** Supplied material **
'''
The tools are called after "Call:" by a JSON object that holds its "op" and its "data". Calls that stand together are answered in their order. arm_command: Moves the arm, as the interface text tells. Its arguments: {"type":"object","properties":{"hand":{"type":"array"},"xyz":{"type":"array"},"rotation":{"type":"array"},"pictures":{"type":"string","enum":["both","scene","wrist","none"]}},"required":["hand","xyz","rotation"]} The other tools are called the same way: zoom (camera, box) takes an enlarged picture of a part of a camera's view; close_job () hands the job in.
'''
** Document section **
'''
2.  Substructure Lemma

    --  Consider graph G, edge (u , v) in G, integer k >= 1. Let Gu = G with u and its incident edges deleted (similarly, Gv ). Then G

has a vertex cover of size k <=> Gu or Gv (or both) has a vertex cover of size (k - 1)

    --  Proof: 

        <==  Suppose Gu (say) has a vertex cover S of size k - 1. Write E = Eu (edges inside Gu) U Fu (edges incident to u). Since S has an endpoint of each edge of Eu, S U {u} is a vertex cover (of size k) of G.

        ==>  Let S = a vertex cover of G of size k. Since (u , v) an edge of G, at least one of u , v (say u) is in S. Since no edges of Eu incident on u, S - {u} must be a vertex cover (of size k - 1) of Gu.  

 

3.  A Search Algorithm [Given undirected graph G = (V , E), integer k]

    --  Pick an arbitrary edge (u , v) in E.

    --  Recursively search for a vertex cover S of size (k - 1) in Gu.(G with u + its incident edges deleted). If found, return S U {u}.

    --  Recursively search for a vertex cover S of size (k - 1) in Gv. If found, return S U {v}.

    --  FAIL. [G has no vertex cover with size k]

 

4.  Analysis of Search Algorithm

    --  Correctness: Straightforward induction, using the substructure lemma to justify the inductive step.

    --  Running time: Total number of recursive calls is O(2^k ) [branching factor <= 2, recursion depth <= k] (formally, proof by induction on k)

    --  Also, O(m) work per recursive call (not counting work done by recursive subcalls)

    --  Running time = O(m2^k) ==> Polynomial-time as long as k = O(log n) ==> better way than O(n^k) 

 

5.   The Traveling Salesman Problem

    --  Input: A complete undirected graph with nonnegative edge costs.

    --  Output: A minimum-cost tour (i.e., a cycle that visits every vertex exactly once).

    --  Brute-force search: Takes about n! time

 

6.  Hints from Bellman-Ford algorithm:

    --  Proposed subproblems: For every edge budget i in {0, 1, . . . , n}, destination j in {1, 2, . . . . n}, let Lij = length of a shortest path from 1 to j that uses at most i edges. ==> can use less than i edges, solving all subproblems doesn't solve original problem.
'''
** Request A **
Your answer is an exact quotation from the document section: it starts at "<==  Suppose Gu" and ends at "size k) of G.".
** Request B **
Write the next part of the document section, the one that starts with "2.  Substructure Lemma".

** Exercise result A **
<==  Suppose Gu (say) has a vertex cover S of size k - 1. Write E = Eu (edges inside Gu) U Fu (edges incident to u). Since S has an endpoint of each edge of Eu, S U {u} is a vertex cover (of size k) of G.

** Exercise result B **
    --  Proposed subproblems: For every edge budget i in {0, 1, . . . , n}, destination j in {1, 2, . . . . n}, let Lij = length of a shortest path from 1 to j that uses exactly i edges. ==> can visit repeated vertex, solving all subproblems doesn't solve original problem.

    --  Proposed subproblems: For every edge budget i in {0, 1, . . . , n}, destination j in {1, 2, . . . . n}, let Lij = length of a shortest path from 1 to j that uses exactly i edges and visit no repeated vertices. Hope : Lij = min(k<>1,j){ Li-1,k + ckj}

        -- Problem: What if j already appears on the shortest 1 --> k path with (i - 1) edges and no repeated vertices? ==> Concatenating 1-->k and k-->j yields a second visit to j (not allowed)

        -- Upshot: To enforce constraint that each vertex visited exactly once, need to remember the identities of vertices visited in subproblem. [But not the order in which they're visited]

   

 

7.  The Subproblems

    --  For every destination j in {1, 2, ... , n}, every S subset of {1, 2, ... , n} that contains 1 and j , let L(S,j) = minimum length of a path from 1 to j that visits precisely the vertices of S [exactly once each]

    --  Let P be a shortest path from 1 to j that visits the vertices S (assume |S| >= 2) [exactly once each]. If last hop of P is (k , j ), then P' is a shortest path from 1 to k that visits every vertex of S - {j} exactly once.

    --  Corresponding recurrence: L(S,j) = min(k in S,k<>j){L(S-{j} , k) + ckj} ["size" of subproblem = |S|]

 

8.  A Dynamic Programming Algorithm

    --  Let A = 2-D array, indexed by subsets S subset of {1, 2, ... , n} that contain 1 and destinations j in {1, 2, ... , n}

    --  Base case: A[S , 1] = 0 if S = {1} ; +Infinity otherwise [no way to avoid visiting vertex 1 twice]

    --  For m = 2, 3, ... , n [m = subproblem size]

            For each set S in {1, 2, ... , n} of size m that contains 1

                For each j in S, j <> 1

                    A[S , j ] = min(k in S, k<>j){A[S - {j} , k] + ckj} [same as recurrence]

    --  Return min(j=2,...,n) { A[{1, 2, ... , n} , j ] + cj1 } [ min cost from 1 to j visiting everybody once + cost of final hop of tour]

    --  Running time: O( n 2^n ) O(n) = O(n^2 2^n)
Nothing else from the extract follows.